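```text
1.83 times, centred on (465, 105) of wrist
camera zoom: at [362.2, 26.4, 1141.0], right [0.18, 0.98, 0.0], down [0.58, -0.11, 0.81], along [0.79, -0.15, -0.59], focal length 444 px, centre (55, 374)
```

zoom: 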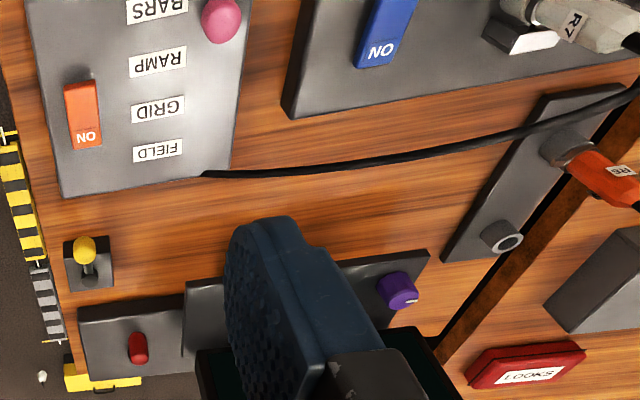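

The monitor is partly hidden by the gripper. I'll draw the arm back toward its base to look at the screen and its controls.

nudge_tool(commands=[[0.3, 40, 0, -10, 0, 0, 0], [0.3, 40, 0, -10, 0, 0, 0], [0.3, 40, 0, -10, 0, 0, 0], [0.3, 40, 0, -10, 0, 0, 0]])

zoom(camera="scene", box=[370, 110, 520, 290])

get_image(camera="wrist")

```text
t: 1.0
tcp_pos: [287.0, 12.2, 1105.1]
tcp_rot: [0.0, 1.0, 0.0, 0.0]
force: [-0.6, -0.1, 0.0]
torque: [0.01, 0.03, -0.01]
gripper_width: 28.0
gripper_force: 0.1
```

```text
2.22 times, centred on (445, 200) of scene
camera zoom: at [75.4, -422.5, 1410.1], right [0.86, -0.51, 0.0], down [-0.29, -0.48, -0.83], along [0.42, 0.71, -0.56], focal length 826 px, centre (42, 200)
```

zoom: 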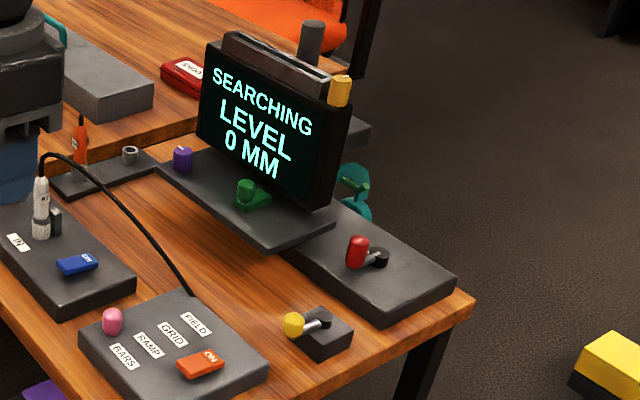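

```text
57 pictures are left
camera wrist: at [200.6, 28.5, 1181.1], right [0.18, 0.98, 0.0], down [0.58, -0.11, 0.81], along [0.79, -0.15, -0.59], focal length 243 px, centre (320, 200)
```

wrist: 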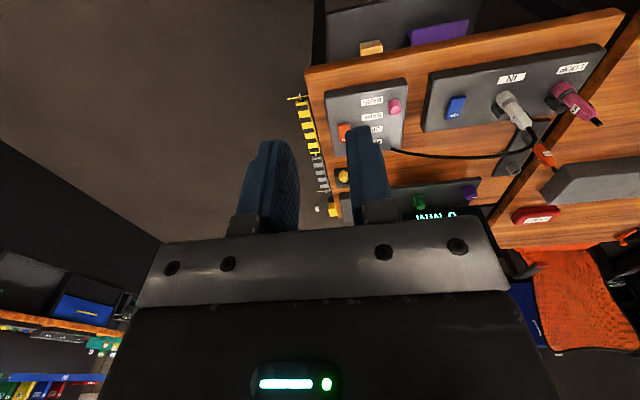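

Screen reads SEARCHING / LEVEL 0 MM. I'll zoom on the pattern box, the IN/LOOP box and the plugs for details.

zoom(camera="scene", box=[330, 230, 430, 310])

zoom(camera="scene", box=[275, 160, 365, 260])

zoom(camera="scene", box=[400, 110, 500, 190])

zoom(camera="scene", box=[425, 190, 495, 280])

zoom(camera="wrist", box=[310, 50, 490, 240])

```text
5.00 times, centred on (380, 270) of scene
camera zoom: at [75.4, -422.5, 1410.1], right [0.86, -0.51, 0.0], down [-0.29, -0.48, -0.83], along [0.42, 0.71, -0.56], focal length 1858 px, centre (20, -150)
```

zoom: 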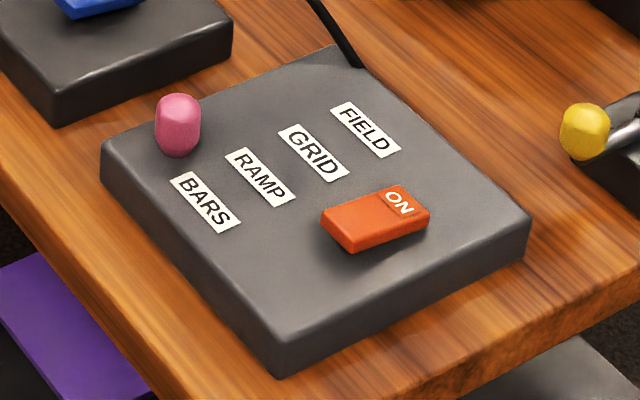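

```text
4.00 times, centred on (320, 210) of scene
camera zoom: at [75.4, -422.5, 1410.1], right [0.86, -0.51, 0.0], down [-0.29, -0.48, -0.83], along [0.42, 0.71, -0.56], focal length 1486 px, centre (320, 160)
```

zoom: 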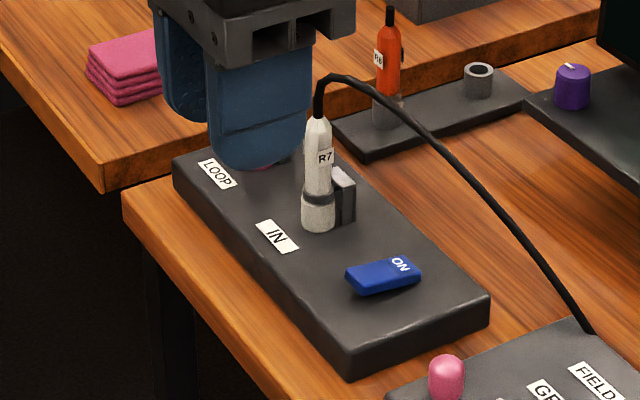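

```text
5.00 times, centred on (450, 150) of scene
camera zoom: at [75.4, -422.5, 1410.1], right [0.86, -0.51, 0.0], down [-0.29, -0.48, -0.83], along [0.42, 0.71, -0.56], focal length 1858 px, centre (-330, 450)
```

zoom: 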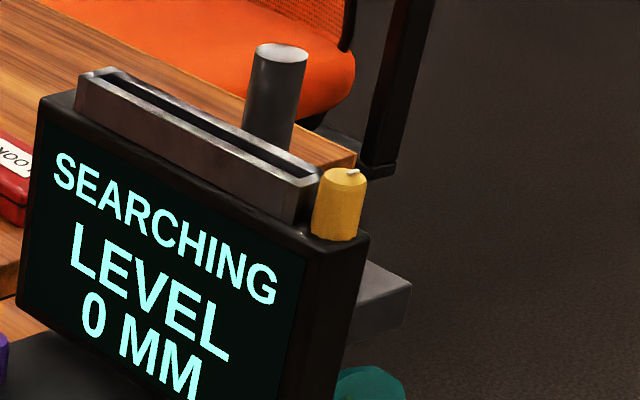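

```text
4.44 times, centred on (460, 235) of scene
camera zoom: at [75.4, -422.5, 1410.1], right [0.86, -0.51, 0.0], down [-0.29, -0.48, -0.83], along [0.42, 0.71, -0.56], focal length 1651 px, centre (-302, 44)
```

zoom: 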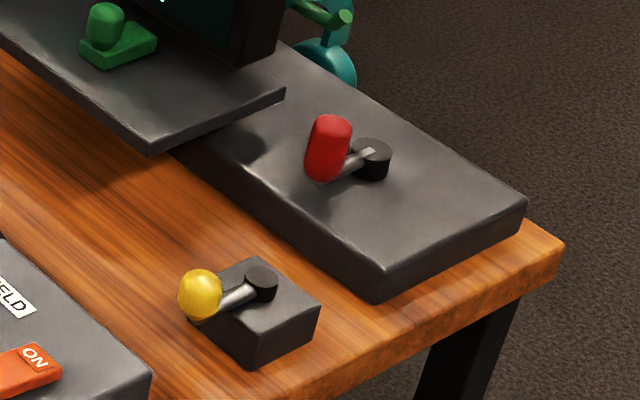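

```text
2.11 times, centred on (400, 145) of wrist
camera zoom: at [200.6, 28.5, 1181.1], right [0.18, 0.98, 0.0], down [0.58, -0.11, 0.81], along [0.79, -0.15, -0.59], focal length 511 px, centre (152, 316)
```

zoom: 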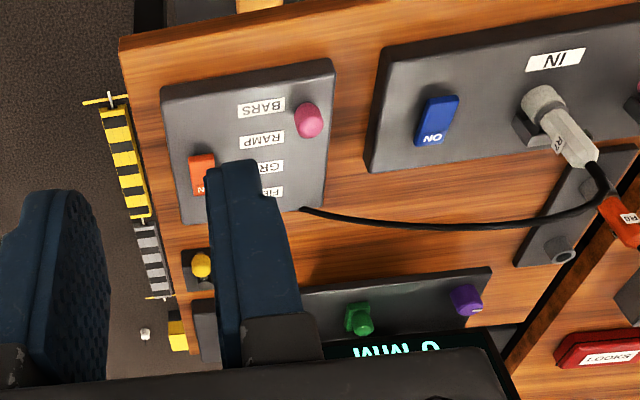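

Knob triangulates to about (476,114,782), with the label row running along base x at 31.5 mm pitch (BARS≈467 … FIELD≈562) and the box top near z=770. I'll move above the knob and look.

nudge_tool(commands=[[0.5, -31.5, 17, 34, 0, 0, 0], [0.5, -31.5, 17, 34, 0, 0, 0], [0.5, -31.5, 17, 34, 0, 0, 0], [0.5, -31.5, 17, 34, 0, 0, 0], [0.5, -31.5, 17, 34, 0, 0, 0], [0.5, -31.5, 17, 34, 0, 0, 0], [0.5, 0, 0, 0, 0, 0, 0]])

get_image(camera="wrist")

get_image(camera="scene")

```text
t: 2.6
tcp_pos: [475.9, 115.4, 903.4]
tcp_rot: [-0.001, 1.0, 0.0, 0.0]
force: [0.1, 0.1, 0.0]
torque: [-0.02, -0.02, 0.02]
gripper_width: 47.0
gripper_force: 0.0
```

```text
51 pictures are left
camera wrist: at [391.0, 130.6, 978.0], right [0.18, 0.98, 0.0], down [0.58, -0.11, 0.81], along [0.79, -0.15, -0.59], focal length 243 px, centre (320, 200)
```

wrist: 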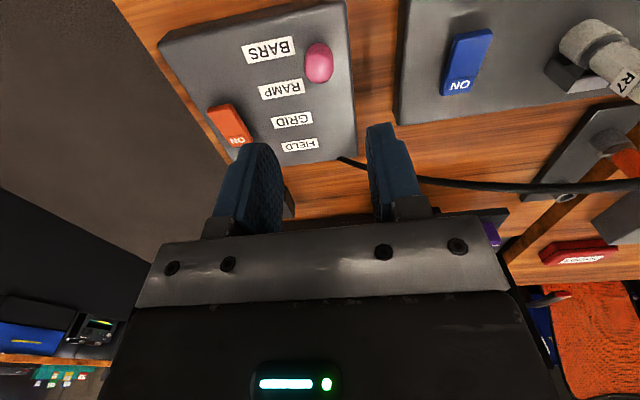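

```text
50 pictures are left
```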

==============================

Problem to work on >>
Keep the pictures out of the copy and return the rest of the data above exactly. The answer is a JSON array that holds each line as a string and skips blank lines.

Task answer >>
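[
  "```text",
  "1.83 times, centred on (465, 105) of wrist",
  "camera zoom: at [362.2, 26.4, 1141.0], right [0.18, 0.98, 0.0], down [0.58, -0.11, 0.81], along [0.79, -0.15, -0.59], focal length 444 px, centre (55, 374)",
  "```",
  "zoom: ",
  "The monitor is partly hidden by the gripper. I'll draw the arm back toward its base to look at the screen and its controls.",
  "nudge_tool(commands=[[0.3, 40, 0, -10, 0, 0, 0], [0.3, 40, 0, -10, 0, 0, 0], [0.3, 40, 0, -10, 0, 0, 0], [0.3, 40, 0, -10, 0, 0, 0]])",
  "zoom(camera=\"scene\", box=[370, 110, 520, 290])",
  "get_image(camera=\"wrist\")",
  "```text",
  "t: 1.0",
  "tcp_pos: [287.0, 12.2, 1105.1]",
  "tcp_rot: [0.0, 1.0, 0.0, 0.0]",
  "force: [-0.6, -0.1, 0.0]",
  "torque: [0.01, 0.03, -0.01]",
  "gripper_width: 28.0",
  "gripper_force: 0.1",
  "```",
  "```text",
  "2.22 times, centred on (445, 200) of scene",
  "camera zoom: at [75.4, -422.5, 1410.1], right [0.86, -0.51, 0.0], down [-0.29, -0.48, -0.83], along [0.42, 0.71, -0.56], focal length 826 px, centre (42, 200)",
  "```",
  "zoom: ",
  "```text",
  "57 pictures are left",
  "camera wrist: at [200.6, 28.5, 1181.1], right [0.18, 0.98, 0.0], down [0.58, -0.11, 0.81], along [0.79, -0.15, -0.59], focal length 243 px, centre (320, 200)",
  "```",
  "wrist: ",
  "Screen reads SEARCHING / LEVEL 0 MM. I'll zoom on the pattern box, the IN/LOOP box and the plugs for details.",
  "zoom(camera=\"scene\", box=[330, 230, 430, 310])",
  "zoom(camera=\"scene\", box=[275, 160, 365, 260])",
  "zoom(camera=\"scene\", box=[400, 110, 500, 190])",
  "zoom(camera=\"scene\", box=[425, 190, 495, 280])",
  "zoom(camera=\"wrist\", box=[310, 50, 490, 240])",
  "```text",
  "5.00 times, centred on (380, 270) of scene",
  "camera zoom: at [75.4, -422.5, 1410.1], right [0.86, -0.51, 0.0], down [-0.29, -0.48, -0.83], along [0.42, 0.71, -0.56], focal length 1858 px, centre (20, -150)",
  "```",
  "zoom: ",
  "```text",
  "4.00 times, centred on (320, 210) of scene",
  "camera zoom: at [75.4, -422.5, 1410.1], right [0.86, -0.51, 0.0], down [-0.29, -0.48, -0.83], along [0.42, 0.71, -0.56], focal length 1486 px, centre (320, 160)",
  "```",
  "zoom: ",
  "```text",
  "5.00 times, centred on (450, 150) of scene",
  "camera zoom: at [75.4, -422.5, 1410.1], right [0.86, -0.51, 0.0], down [-0.29, -0.48, -0.83], along [0.42, 0.71, -0.56], focal length 1858 px, centre (-330, 450)",
  "```",
  "zoom: ",
  "```text",
  "4.44 times, centred on (460, 235) of scene",
  "camera zoom: at [75.4, -422.5, 1410.1], right [0.86, -0.51, 0.0], down [-0.29, -0.48, -0.83], along [0.42, 0.71, -0.56], focal length 1651 px, centre (-302, 44)",
  "```",
  "zoom: ",
  "```text",
  "2.11 times, centred on (400, 145) of wrist",
  "camera zoom: at [200.6, 28.5, 1181.1], right [0.18, 0.98, 0.0], down [0.58, -0.11, 0.81], along [0.79, -0.15, -0.59], focal length 511 px, centre (152, 316)",
  "```",
  "zoom: ",
  "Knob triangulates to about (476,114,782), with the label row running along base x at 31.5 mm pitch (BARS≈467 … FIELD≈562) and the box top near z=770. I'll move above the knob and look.",
  "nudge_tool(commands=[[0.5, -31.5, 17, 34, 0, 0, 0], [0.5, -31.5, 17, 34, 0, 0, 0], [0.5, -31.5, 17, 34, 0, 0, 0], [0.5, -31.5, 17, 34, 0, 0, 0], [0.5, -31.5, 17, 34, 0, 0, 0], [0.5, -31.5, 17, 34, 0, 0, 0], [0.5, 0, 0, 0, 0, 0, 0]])",
  "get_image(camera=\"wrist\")",
  "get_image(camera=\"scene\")",
  "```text",
  "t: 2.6",
  "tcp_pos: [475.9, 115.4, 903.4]",
  "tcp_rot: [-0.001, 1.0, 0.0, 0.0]",
  "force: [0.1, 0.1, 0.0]",
  "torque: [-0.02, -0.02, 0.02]",
  "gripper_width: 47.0",
  "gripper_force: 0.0",
  "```",
  "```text",
  "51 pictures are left",
  "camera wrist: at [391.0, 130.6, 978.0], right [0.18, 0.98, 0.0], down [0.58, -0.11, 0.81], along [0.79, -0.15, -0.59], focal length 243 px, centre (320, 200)",
  "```",
  "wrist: ",
  "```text",
  "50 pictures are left",
  "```"
]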